Originally Posted by
UPTme
2.
If you think AMR can stay out of bankruptcy for the rest of your life, have fun with your A plan. I'll take a 20% B or a healthy 401K match over promised money any day.
That is precisely my point. But there are a lot of folks on this forum and others that are screaming it's the new "B" scale at AA. As I stated in an earlier post, the "A" plan only provides about a third of a pilots retirement, which makes it much smaller than plans that were terminated at DAL and UAL. Furthermore, it's funded to 100%, in fact it was funded to 142% 2 years ago, and 120% last year. AMR has made zero contributions to the plan for almost 3 years. On top of that, if the plan assets return 9% annually, AMR will never have to make a contribution. However, if new hires start coming in, the picture changes, since the plan assets will have to increase proportionally.

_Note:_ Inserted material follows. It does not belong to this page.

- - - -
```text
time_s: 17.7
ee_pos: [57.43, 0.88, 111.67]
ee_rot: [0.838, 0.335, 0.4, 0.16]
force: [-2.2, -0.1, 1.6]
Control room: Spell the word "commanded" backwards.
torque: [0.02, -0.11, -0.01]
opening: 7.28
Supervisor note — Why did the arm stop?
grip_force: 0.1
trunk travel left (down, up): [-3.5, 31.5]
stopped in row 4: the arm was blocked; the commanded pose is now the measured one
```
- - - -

In my personal case, should the plan be terminated and the PBGC were to start paying my benefit, I expect my loss to be on the order of 10 to 20% annually. That's a far cry from the 80K to 100K our UAL and DAL brothers have suffered.
The question that must be answered is how big a contribution to a 401K match or "B" plan is needed to replace the "A" plan. My guess is not much, and because of that, there will be the perception that it's a new "B" scale.